Ein Jahrzehnt ohne grössere Schadenereignisse hatte gereicht, um in der Politik die Diskussion über die Notwendigkeit dieser Naturgefahrenversicherung zu entfachen. Vergessen schien die vorher während eines halben Jahrhunderts bewiesene Effizienz der Pool-Lösung. Der 1999 schweizweit tobende Sturm «Lothar» und das enorme Hochwasser von 2005 bereiteten dem Ruf nach Zweckentfremdung der Prämien jedoch rasch ein Ende. Heute wird der Schweiz attestiert, das am besten auf Naturkatastrophen vorbereitete Land der Welt zu sein. Dank Raum- und Nutzungsplanung, Präventionsmassnahmen und wegen des bewährten, auf Solidarität zwischen Versicherten und Versicherern beruhenden Ausgleichssystems. 

Das Erfolgsrezept liegt also auf dem Tisch, nur nimmt es die Politik bei der Auswertung der Pandemie nicht zur Hand. Das Hochwasser 2005 hat uns drei Milliarden Franken gekostet. Ein Klacks im Vergleich zum Schadenpotenzial heute drohender Grossrisiken wie Stromengpässe, Cyberattacken oder Masseninfektionen. Das bedeutet aber noch lange nicht, dass man gleich schon beim ersten Eintreten eines derartigen Toprisikos den Kopf in den Sand stecken soll. Im Gegenteil. Die Politik tut trotz andauernder Pandemie gut daran, den Krisenmodus abzulegen und sich nun rasch mit der Umsetzung des ganzheitlichen Risikomanagements für die Zukunft zu befassen. Mit dem Bericht zur nationalen Risikoanalyse haben die Experten des Bundes im Herbst 2020 alle Grundlagen aufgezeigt: «Vorbeugung» wird als Zusammenspiel zwischen Prävention und Vorsorge definiert. Daran hat sich der Bundesrat bei seinem kürzlich geäusserten Nein zur Pandemieversicherung nicht mehr erinnert; ebenso wenig wie an den Fakt, dass seine Spezialisten aus dem VBS auch Versicherungslösungen der Vorsorge vor neuen Gefahren zuordnen. Die bundesrätliche Losung «Vorsorgen statt versichern» trifft also eben gerade nicht zu. Umfassende Vorbeugung gegen Grossrisiken zeichnet sich vielmehr durch ein Sowohl-als-auch aus und ist das Gegenteil einer Schuldenpolitik zulasten der kommenden Generationen. Mit dem Konzept des integralen Risikomanagements betreibt der Bund viel Aufwand, um erkannte Risiken wie Pandemien, Strommangellagen oder Naturgefahren auf ein vertretbares Mass einzudämmen. Das Signal, das der Bundesrat mit seinem Nein zu einer Pandemieversicherung aussendet, ist fatal: Der Risikobericht 2020 verkommt zum Papiertiger, und zweckmässige Lösungsvorschläge wandern ins Archiv. 

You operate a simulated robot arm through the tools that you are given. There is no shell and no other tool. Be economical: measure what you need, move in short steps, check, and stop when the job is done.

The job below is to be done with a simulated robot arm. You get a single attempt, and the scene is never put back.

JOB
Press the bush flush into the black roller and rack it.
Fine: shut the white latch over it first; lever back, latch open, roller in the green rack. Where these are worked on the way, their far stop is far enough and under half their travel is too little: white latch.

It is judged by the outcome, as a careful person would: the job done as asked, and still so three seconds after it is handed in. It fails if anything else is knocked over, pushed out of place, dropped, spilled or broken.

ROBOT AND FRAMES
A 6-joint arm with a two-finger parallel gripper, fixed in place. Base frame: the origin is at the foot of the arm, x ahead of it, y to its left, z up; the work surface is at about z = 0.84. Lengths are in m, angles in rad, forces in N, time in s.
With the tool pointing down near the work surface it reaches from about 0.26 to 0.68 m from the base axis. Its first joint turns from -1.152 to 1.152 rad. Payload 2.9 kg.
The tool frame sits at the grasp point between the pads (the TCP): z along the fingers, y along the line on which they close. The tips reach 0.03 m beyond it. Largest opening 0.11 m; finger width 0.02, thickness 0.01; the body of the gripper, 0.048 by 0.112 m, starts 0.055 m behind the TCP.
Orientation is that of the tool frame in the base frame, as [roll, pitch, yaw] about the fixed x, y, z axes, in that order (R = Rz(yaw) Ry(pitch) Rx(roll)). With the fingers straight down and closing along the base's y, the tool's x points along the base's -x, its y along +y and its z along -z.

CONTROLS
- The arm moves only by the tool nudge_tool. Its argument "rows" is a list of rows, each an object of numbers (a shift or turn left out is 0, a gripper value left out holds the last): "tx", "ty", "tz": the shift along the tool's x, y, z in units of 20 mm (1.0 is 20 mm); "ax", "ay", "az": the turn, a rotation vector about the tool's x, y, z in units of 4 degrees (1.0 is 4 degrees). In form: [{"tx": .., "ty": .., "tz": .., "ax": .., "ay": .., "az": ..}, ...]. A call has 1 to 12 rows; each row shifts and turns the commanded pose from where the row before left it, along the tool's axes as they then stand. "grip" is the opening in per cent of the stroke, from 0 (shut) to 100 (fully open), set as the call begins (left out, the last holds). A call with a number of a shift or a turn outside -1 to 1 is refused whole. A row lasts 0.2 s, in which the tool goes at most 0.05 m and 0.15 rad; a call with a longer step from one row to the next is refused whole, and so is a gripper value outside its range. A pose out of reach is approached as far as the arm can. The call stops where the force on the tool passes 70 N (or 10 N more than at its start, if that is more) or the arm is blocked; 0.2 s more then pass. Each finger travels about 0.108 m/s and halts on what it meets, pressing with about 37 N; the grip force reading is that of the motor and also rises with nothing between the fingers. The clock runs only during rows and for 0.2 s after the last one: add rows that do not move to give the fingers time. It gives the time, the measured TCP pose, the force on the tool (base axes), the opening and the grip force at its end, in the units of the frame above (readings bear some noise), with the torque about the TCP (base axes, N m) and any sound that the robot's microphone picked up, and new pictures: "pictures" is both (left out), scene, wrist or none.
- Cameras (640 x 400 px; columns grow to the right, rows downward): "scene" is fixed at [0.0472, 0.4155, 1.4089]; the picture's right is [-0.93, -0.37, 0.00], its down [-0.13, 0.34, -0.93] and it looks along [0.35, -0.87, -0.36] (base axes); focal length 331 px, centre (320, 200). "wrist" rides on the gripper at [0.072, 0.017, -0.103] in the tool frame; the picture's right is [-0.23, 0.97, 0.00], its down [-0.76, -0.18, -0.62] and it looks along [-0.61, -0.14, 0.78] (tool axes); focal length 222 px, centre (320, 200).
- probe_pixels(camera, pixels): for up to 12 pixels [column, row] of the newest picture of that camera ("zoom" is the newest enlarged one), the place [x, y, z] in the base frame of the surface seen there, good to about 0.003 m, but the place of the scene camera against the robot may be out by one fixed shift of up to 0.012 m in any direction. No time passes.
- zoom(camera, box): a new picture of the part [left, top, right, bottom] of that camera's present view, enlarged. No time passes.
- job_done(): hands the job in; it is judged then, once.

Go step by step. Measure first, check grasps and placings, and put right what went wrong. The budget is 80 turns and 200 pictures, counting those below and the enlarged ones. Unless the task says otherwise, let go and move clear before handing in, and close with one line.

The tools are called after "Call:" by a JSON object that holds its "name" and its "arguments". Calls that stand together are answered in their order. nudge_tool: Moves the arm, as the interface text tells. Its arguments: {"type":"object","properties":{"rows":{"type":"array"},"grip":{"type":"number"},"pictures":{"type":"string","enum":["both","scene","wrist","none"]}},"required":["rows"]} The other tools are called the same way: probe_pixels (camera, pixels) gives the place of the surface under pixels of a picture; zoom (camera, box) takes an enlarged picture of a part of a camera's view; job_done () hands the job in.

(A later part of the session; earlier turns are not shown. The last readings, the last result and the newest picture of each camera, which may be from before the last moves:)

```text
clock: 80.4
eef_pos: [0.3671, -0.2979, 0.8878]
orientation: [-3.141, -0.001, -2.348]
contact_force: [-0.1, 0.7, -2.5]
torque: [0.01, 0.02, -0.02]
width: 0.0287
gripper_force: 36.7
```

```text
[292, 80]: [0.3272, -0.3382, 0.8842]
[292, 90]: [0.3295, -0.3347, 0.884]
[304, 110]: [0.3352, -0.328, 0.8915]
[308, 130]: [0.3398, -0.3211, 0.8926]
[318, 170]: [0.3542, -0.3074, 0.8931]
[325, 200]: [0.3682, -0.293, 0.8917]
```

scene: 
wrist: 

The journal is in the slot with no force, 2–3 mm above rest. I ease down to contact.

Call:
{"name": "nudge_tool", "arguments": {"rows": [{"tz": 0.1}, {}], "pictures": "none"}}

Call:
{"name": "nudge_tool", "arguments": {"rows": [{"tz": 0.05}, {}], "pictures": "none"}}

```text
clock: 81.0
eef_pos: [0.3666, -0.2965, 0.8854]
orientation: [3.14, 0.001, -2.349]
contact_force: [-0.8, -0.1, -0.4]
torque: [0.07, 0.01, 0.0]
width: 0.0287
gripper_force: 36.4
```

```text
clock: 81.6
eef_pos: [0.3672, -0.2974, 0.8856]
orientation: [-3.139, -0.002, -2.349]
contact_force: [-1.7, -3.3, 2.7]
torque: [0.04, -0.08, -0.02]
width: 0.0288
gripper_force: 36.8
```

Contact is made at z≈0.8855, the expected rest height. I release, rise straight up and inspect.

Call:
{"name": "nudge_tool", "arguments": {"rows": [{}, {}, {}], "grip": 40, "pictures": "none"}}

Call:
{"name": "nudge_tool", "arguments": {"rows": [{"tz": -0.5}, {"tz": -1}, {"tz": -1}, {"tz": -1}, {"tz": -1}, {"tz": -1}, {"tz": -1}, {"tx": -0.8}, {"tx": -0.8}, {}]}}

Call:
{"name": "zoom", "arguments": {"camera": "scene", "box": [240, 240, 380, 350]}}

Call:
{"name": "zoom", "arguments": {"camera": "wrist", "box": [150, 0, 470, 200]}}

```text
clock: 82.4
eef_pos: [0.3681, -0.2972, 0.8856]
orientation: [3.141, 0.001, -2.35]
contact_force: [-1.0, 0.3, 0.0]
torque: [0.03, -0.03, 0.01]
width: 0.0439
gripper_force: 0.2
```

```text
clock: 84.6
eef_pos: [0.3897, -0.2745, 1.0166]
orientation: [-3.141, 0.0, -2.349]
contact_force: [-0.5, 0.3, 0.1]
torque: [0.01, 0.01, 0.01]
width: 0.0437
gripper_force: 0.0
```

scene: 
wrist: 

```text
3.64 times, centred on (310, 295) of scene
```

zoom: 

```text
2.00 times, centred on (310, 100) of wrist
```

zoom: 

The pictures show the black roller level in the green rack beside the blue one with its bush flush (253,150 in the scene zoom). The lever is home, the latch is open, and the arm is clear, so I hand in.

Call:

Der Bundesrat argumentiert mit fehlendem Interesse der Wirtschaft, Vorbehalten gegenüber einem möglichen Obligatorium, verfassungsrechtlichen Bedenken und der Sorge um eine Ausweitung der Staatstätigkeit. Diese Argumente überzeugen nicht. Es gibt gute Gründe dafür, das Projekt Pandemieversicherung weiterzuverfolgen. Das Versichern von Risiken ist Bestandteil der finanziellen Vorsorge. Versicherungen sorgen für Planungssicherheit und geordnete Schadenabwicklung. 

In der Corona-Krise hat der Staat mit seinem Instrumentenkasten aus Härtefallmassnahmen, Kurzarbeitsentschädigung und Erwerbsersatz die Rolle eines Versicherers übernommen. Nur hat er dafür keine Prämien im Voraus erhoben, sondern gibt die Last an den Steuerzahler und an die kommenden Generationen weiter. Zwischenstand: 60 bis 70 Milliarden Franken. Das ist weder nachhaltig, noch inspiriert es die Bevölkerung zur Selbstvorsorge für den nächsten Krisenfall. 

Dem Nein des Bundesrats zur Pandemieversicherung haftet eine Fehleinschätzung an. Die Diskussion muss und wird weitergehen, nicht nur in den Expertenpanels der Bundesverwaltung, sondern auch im Parlament und im Volk. Dabei wollen auch die Schweizer Privatversicherer weiterhin ihr fachliches Know-how in den für unser Land unerlässlichen Risikodialog einbringen.

Dieser Kommentar ist am 02.06.2021 in der NZZ erschienen.